» Selected excerpt

- 1二次元好きの匿名さん22/02/13(日) 21:14:05
「関西弁てあるやん」
「急にどしてん」
「えぇから。関西弁、あるやろ?」
「そら、あるよ。なかったらウチらなにしゃべってんねんてなるやろ」
「せや。で、この関西弁なんやけど」
「うん」
「ぶれっぶれや」
「はぁ?」
「いや、聞いてくれタマちゃん。……関西って一口に言っても、広いやろ」
「まあ、せやな。東西南北に伸びとる」
「京都の北部も、和歌山の南部も関西や。兵庫の西も、滋賀の東もそうやな」
「何が言いたいねん」
「おるやろ」
「誰がや」
「『こんなん関西弁ちゃう!』ってやつ」
「……ああ、おるな」
「うちは昔からこれが疑問やったんや。ほなお前、三重とか奈良の山ん中で生活したことあるんかい、てな。あそこも関西やんけ」
「言いたいことはあるけど、まあ、その通りやな」
「京都やら大阪で育っても、おかんが兵庫のひとやったら、その関西弁には特色が出る」
「アンタみたいにな」
「ましてや本読みやったらなおさらや。今はテレビもあるしな。……タマちゃん。自分の関西弁が、ほんまの関西弁やって言える自信、あるか?」
「あるで」
「ほぉ。そらなんでや?」
「ウチは関西で生まれ育って、今も故郷はそこにあるからや!」
「……シンプルやな。うちも見習わなあかん」
「ああ、そういうことか。……トレーナーは仕事もあるし、故郷を離れて長いから、関西弁がちょっとおかしくなってもしゃあないんちゃうか?」
「せやな。……タマちゃん。うち、関西人か?」
「東京もんがそんな話すると思うか?」
「せぇへんわな」 - 2二次元好きの匿名さん22/02/13(日) 21:15:37
「御座候」
「……なにゆうてんねん」
「いや、だから御座候」
「それは商品名やろが! 回天焼きと大判焼きって言わんかい!」
「ぐぬぬ。でも、おかんはそう言ってたから」
「アンタの家庭事情なんか知るか! そんくらい周りに合わせろや!」
「オグリんはどう思う?」
「逃げんなやコラ!」
「……今川焼きじゃないのか?」
「えっ」
「えっ」 - 3二次元好きの匿名さん22/02/13(日) 21:16:18
「関西人は阪神ファンやと思われがちやねん」
「アンタ巨人ファンなんか?」
「いや、バファローズ」
「ああ、オリックス」

» Task
Your answer continues the selected excerpt from its final sentence.

» Information shown
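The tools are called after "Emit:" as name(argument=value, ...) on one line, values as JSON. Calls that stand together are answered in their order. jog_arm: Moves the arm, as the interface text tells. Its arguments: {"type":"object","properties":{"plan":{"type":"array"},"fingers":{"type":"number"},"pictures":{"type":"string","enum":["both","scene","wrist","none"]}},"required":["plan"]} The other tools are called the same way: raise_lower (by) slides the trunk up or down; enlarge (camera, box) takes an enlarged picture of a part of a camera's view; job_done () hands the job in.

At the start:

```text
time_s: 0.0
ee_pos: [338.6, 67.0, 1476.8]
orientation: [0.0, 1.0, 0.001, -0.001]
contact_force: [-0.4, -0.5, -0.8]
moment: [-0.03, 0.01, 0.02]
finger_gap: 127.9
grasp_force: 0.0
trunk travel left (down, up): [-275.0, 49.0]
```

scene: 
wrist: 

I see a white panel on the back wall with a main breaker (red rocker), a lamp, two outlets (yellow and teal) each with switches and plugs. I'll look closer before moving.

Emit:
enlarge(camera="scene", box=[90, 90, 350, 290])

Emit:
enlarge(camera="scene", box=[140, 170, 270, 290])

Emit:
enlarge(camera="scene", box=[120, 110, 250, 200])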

» The reply
「いや近鉄」
「……」
「近鉄」
「二回も言わんでえぇから」
「大事なことやから」
「はいはい。で?」
「いや、大阪ゆうたらバファローズやろ。甲子園がどこにあんのかも知らんのか? 兵庫やで。大阪ちっともかすっとらんで。京セラドーム? ちゃうちゃうちゃう、大阪ドームや。ローズとノリの真似せぇへんやつは関西人やあらへん。阪神ファンなんかメジャーにすりよったただのにわかや。ほんまもんの関西人やったら近鉄を応援せんと……」
「はいはいはい。今日はいっしょに寝たるさかい、そんくらいにしとこな」 - 4二次元好きの匿名さん22/02/13(日) 21:17:15
「えらいなあ」
「何がや」
「せやから、えらいねん」
「せやから、何がや」
「せやから、うちはえらいんや!」
「せやから何がえらいんか聞いとるんやろが!」
「滋賀の方言でな」
「急に素に戻んのやめろや」
「しんどいことを、えらい、って言うんや」
「ほー。……で、アンタえらいんか?」
「もちろん! うちはタマちゃんのトレーナーやからな!」
「……」
「……」
「ごめん。ちょっとだけぎゅってして?」
「しゃあないなあ。手のかかるでっかい妹やで、ほんま」 - 5二次元好きの匿名さん22/02/13(日) 21:18:11
「タマちゃん!」
「なんや」
「タマちゃん!」
「せやからなんやねん」
「めっちゃかわえぇやん!」
「……は?」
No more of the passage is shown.